CW : Les promotions comme précédemment expliqué, la surproduction. L’un veut voler des clients à l’autre, mais à la fin, si on produit pour 500.000 et seuls 300.000 consomment, c’est clair qu’il y a trop. Si on n’a pas recensé le nombre de personnes qui mangent ces produits sujets à gaspillage, alors on ne peut jamais résoudre le problème.
L’industrie pousse aussi car les dates limites de consommation (DLC) sont de plus en plus courtes, alors que la marchandise est la même. On produit pour jeter.
Des initiatives existent pour limiter le gaspillage. Lesquelles employez-vous dans vos domaines respectifs ?
MH : Notre service bistro qui organise notre cantine ainsi que notre atelier de transformation absorbent pas mal de surproduction pour créer les plats du jour ou des confitures, tartes, etc.
Ensuite, en tant qu’initiative sociale qui travaille avec des demandeurs d’emploi, nous avons un accord avec une banque alimentaire. Une fois par semaine nous distribuons des aliments qui ont une DLC dépassée ou de surproduction, à nos salariés en mesure de réinsertion.
Depuis avril, nous avons un nouveau point de vente à Dudelange où nous sommes en train de mettre en place, en coopération avec la commune, un frigo solidaire au sein de l’épicerie. Nous y proposerons des produits dont la DLC est dépassée, à des citoyens de la commune en possession d’une carte solidaire délivrée par le service social de la commune.
KP : Il y a heureusement ces frigos solidaires, comme ceux de Foodsharing. J’approvisionnais régulièrement celui de Bonnevoie, qui a été retiré récemment pour des raisons de maintenance. Il était situé dans un quartier dans lequel beaucoup de gens vivent dans la rue, en face d’Inter-Actions. Il était vide presque tout le temps ; les gens attendaient même que des personnes viennent déposer des aliments.
CW : Dans les points de vente Pall Center, nous faisons des paniers de fruits et légumes à 2 euros pour éviter de jeter. Quand la DLC d’un produit approche, nous le proposons à prix réduit. Le reste part à destination de Foodsharing et des épiceries du Cent Buttek.
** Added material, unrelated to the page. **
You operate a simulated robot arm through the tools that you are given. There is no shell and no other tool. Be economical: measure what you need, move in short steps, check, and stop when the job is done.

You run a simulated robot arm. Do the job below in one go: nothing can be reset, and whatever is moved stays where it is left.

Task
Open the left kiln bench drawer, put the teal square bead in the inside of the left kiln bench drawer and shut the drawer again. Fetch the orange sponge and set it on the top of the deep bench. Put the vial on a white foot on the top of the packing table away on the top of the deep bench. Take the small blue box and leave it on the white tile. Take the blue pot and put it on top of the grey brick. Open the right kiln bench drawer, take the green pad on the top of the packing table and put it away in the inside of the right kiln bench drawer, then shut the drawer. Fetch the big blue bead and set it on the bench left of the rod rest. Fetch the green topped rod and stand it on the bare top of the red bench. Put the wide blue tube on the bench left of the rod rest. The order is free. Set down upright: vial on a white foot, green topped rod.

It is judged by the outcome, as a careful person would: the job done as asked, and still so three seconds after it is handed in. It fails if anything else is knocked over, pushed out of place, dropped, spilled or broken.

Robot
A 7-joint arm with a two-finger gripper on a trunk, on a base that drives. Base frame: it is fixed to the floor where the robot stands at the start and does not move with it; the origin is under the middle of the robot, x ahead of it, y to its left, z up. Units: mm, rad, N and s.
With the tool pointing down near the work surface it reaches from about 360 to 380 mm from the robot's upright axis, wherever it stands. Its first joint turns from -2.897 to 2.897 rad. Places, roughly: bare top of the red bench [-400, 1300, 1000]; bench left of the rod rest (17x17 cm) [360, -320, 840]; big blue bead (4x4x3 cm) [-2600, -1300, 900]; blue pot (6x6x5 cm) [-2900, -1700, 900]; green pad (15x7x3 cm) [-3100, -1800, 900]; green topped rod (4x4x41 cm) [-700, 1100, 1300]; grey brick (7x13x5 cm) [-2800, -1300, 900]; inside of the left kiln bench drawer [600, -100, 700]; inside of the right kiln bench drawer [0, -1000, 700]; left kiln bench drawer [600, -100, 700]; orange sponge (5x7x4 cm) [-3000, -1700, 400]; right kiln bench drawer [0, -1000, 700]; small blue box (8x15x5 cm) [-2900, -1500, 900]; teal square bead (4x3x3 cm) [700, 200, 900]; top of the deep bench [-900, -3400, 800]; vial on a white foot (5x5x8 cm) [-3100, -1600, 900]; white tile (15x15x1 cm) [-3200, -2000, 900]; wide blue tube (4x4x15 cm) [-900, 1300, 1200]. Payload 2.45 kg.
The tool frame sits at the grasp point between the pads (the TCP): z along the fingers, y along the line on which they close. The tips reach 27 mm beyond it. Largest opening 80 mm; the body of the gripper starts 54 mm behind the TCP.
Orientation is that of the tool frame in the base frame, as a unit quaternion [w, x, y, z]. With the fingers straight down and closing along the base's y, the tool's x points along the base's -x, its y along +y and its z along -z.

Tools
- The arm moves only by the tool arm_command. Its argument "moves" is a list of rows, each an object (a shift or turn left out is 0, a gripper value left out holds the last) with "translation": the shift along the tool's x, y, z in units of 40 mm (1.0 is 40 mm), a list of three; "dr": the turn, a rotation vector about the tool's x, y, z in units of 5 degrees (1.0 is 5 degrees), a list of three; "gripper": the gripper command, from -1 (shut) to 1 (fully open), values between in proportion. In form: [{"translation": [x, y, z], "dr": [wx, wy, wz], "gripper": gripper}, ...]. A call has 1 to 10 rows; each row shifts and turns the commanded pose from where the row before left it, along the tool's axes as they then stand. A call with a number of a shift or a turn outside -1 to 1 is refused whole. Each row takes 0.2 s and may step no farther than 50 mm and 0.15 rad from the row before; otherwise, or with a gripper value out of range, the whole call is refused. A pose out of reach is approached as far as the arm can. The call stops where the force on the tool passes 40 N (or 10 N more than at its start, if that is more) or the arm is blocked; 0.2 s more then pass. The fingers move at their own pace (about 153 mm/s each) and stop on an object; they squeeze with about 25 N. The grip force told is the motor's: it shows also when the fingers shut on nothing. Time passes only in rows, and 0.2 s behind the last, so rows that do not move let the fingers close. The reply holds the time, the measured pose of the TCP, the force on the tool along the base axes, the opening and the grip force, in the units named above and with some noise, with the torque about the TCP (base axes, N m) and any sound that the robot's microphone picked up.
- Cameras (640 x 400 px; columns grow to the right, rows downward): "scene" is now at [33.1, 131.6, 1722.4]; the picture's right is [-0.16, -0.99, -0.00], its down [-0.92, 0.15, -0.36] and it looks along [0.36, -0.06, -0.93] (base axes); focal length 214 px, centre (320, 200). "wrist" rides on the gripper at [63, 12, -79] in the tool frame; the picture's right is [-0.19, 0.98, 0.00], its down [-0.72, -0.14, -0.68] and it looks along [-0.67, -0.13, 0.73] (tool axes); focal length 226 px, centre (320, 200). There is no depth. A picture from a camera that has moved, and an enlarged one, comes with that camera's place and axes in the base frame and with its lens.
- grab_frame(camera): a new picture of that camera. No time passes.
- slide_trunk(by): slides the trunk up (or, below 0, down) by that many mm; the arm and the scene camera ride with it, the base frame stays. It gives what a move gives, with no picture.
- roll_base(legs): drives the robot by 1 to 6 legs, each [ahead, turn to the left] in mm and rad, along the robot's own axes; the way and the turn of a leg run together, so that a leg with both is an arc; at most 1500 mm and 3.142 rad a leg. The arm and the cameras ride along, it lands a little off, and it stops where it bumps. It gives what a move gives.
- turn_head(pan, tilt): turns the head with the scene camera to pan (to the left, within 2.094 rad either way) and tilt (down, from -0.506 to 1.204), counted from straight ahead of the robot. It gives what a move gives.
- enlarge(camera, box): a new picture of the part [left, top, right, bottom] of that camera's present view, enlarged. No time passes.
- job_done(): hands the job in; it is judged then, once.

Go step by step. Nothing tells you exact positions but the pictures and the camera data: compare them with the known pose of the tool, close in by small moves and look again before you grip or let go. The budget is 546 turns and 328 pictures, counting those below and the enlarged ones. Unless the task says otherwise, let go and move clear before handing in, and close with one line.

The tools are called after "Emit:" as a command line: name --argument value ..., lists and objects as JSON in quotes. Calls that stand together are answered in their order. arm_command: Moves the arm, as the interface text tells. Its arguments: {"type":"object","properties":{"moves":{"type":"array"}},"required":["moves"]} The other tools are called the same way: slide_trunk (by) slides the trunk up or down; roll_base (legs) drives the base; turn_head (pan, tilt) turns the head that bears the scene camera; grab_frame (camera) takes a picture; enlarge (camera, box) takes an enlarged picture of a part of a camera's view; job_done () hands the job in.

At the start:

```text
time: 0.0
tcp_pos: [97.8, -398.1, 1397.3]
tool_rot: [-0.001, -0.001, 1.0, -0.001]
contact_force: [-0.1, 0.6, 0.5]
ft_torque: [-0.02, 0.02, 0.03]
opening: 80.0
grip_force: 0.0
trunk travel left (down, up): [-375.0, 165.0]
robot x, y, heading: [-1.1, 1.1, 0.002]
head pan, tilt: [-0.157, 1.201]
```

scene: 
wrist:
Nous essayons aussi en amont d’ajuster au maximum les commandes car cela a évidemment un impact direct sur la rentabilité du magasin.
Quels autres leviers pourrions-nous envisager pour diminuer davantage le gaspillage alimentaire ?
KP : Le gaspillage, il ne faut pas oublier qu’il commence à la production, notamment sur les chaînes industrielles. Dès la moisson, une partie du grain est perdue ; il y a sans doute des processus à améliorer.
CW : Il faut plus de réflexion, plus de factuel entre ce qui est produit et ce qui est jeté. On pousse la terre à toujours donner plus. Et c’est là qu’on fait beaucoup de mal à la planète.
KP : Pour le maraîchage et les fruits, il faudrait plus d’unités de transformation au Luxembourg. Cela crée une plus-value pour les personnes qui travaillent dans le maraîchage, qui est une activité difficile. La transformation permettrait de prolonger la durée de vie des produits de saison et donc de manger local plus longtemps, et de créer des emplois en soutien à la production locale.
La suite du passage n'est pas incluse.